Para trabalhar com as crianças que estão na escola primária ? em Portugal reduzida a 4 anos de escola de primeiro ciclo ? recorre-se, na maioria dos países europeus, a especialistas-generalistas, em muitas línguas com designação específica, diferente do genérico ?professor? português.  São pessoas que continuam o trabalho dos educadores de jardim de infância. Profissionais que relacionam os saberes e as impressões de cada criança do grupo com quem trabalham com os saberes colectivos. Conhecem de cada um as suas capacidades e fraquezas, e quando estão bem preparados, desenvolvem com este saber, acerca de cada indivíduo e do grupo, as estratégias que consideram mais eficazes no processo de ensino-aprendizagem.
Estes especialistas-generalistas da escola primária precisam de instrumentos maleáveis. Não um laboratório, mas um kit simples. Não uma sala de informática, mas um bom computador (ou dois) em cada sala. Não uma sala de artes, mas boas tintas e bom papel em cada sala. Não uma imitação de saber académico em formato infantil reeditado de 4 em 4 anos, mas histórias, problemas, bases de exercício, adaptáveis às vivências do grupo com quem trabalham. Não um espaço para praticar futebol, estranhamente identificado como polidesportivo, mas um conjunto de materiais de educação física que permitem criar circuitos de treino, propor jogos com diferentes tipos de bolas. Não um horário orientado por disciplina, mas por tempos de trabalho que possibilitam desenvolver raciocínios e fixar saberes, transversalmente. São estes alguns exemplos entre muitos.
Procuram estes materiais ou instrumentos não porque lhes apetece, mas porque os programas da escola primária assim o pedem, cada vez mais em uníssono, na Europa uniformizada.
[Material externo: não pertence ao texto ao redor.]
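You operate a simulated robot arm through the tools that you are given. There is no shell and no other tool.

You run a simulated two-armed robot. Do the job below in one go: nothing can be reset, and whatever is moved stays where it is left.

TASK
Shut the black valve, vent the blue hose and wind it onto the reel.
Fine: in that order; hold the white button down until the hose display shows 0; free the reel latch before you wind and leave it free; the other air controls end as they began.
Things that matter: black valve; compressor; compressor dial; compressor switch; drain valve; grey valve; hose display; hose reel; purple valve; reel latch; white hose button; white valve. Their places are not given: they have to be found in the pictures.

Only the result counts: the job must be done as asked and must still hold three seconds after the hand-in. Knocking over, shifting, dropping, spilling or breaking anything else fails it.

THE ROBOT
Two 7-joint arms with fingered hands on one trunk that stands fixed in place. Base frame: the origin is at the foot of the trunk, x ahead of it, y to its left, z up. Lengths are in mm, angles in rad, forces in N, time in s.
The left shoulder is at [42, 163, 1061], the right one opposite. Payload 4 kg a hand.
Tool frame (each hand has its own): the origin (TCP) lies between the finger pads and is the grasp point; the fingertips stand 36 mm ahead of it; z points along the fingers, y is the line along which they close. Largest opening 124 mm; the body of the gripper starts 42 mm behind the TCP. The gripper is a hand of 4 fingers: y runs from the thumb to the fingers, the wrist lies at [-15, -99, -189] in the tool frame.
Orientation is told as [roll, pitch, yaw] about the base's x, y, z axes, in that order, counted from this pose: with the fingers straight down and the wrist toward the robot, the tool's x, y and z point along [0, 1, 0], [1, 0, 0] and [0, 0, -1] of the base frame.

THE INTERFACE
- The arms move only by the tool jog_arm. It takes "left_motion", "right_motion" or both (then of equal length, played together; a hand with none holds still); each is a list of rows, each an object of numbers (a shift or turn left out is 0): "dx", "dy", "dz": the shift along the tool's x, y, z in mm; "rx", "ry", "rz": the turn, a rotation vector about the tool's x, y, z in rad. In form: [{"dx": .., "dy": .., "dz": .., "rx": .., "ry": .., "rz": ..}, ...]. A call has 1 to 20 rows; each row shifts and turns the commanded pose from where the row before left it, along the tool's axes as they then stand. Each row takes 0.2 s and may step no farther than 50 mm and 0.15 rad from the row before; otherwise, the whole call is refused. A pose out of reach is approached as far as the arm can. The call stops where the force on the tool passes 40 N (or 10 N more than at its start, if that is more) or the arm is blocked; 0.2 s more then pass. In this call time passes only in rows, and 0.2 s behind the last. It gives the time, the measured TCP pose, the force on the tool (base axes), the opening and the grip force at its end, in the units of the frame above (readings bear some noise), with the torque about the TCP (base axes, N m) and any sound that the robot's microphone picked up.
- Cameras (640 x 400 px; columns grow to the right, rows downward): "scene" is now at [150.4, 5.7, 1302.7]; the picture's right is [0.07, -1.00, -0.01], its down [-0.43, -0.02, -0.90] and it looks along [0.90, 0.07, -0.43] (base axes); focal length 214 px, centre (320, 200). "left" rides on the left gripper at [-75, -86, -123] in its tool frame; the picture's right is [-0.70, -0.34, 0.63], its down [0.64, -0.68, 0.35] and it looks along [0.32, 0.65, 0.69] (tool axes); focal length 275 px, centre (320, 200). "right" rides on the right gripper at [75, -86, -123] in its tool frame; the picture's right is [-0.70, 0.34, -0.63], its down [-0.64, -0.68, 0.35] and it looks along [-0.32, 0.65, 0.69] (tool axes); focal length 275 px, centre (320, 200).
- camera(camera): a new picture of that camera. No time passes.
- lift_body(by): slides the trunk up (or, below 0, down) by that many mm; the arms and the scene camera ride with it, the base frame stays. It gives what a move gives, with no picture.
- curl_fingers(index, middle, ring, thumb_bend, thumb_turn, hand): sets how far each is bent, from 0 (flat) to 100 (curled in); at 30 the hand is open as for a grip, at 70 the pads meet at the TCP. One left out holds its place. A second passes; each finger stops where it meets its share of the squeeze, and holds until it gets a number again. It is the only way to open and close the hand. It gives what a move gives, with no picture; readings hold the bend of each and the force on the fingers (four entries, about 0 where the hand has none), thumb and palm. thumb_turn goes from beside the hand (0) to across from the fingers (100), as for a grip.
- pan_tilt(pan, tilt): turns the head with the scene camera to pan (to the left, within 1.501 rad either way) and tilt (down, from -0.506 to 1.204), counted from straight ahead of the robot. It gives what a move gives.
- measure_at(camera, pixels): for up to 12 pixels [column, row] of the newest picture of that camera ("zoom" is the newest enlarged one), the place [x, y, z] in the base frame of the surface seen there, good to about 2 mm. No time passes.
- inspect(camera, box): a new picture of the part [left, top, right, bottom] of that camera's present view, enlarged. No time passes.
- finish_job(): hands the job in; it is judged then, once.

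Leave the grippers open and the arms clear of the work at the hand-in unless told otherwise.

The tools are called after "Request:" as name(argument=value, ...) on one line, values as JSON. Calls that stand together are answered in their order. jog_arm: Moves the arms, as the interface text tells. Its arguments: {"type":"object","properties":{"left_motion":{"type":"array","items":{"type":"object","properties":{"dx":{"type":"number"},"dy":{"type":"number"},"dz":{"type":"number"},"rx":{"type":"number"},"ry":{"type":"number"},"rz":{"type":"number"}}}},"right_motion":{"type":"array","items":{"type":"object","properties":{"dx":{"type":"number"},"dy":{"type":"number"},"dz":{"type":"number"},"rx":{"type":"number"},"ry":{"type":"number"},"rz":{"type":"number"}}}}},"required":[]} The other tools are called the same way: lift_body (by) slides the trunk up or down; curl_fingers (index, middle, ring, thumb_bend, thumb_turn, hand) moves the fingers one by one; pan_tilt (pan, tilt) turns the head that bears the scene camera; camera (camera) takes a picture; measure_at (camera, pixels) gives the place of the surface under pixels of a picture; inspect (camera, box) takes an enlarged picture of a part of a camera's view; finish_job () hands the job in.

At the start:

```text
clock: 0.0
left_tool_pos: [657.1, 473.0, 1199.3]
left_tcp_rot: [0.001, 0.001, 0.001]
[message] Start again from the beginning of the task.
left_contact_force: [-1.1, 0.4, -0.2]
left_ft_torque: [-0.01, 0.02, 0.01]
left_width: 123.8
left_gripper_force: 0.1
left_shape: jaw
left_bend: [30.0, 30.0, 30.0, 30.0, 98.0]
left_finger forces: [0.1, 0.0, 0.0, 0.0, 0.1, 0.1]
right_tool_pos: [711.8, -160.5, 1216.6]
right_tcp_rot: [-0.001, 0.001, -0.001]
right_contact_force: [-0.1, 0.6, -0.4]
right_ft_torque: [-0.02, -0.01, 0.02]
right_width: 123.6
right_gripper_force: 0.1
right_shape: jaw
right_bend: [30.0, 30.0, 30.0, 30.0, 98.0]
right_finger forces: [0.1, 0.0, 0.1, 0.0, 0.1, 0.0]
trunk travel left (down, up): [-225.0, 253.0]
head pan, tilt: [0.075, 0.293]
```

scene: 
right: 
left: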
Estranhamente, entre nós, muitos que escolhem a profissão, não são formados para o fazer. Futuros professores, vindos da Holanda ou da Flandres, estudantes ?Comenius?, em Escolas Superiores de Educação portuguesas, acabam por passar pela minha sala, à procura de quem fala a mesma língua que eles, questionam-me. Dizem-me que na escola-anfitriã , encontram demasiadas vezes docentes especialistas, cada um para a sua área. Percebo que há, entre estes especialistas, quem acredite que especializa os seus alunos quando transmite o que considera a essência do que sabe, formando especialistas de 2ª categoria.
Há um raciocínio implícito que a soma de muitas especializações menores resulta numa formação de especialista-generalista, por milagre, numa linha de montagem académica virtual.
Infelizmente, há quem passou por este tipo de formação e descobre que é especialista absoluto do nada. Descobre-o dolorosamente, no primeiro contacto desanimador com o contexto real de trabalho. Quando foi ainda por cima convencido que é especialista-generalista, o embate é demolidor.
A resposta ao problema parece ter chegado a Portugal. Diminui-se administrativamente o conteúdo curricular. Inventa-se uma designação burocrata de ensino das letras, das contas e do estudo do meio. Eis o trabalho do professor. Com o dinheiro público, que poderia servir para apetrechar as turmas da escola pública, compram-se produtos de animação artística e desportiva, acrescentados de tempos de estudo fora do tempo de estudo.
Provavelmente trata-se de uma estratégia para estimular o mercado, aumentar o consumo de produtos industriais, mobilizar as melhoras ofertas criativas. Permite, com um toque de varinha de condão, transformar pseudo-generalistas em pseudo-especialistas por disciplina. Permite fragmentar a atenção do adulto por mais turmas e grupos. E evita o trabalho prolongado e reflectido na cidadania, com crianças pequenas. É certamente mais racional, porque evita repensar a formação inicial.
Será utópico propor que uma equipa que analisa os problemas da escola primária ou do 1º ciclo conte com especialistas na monodocência?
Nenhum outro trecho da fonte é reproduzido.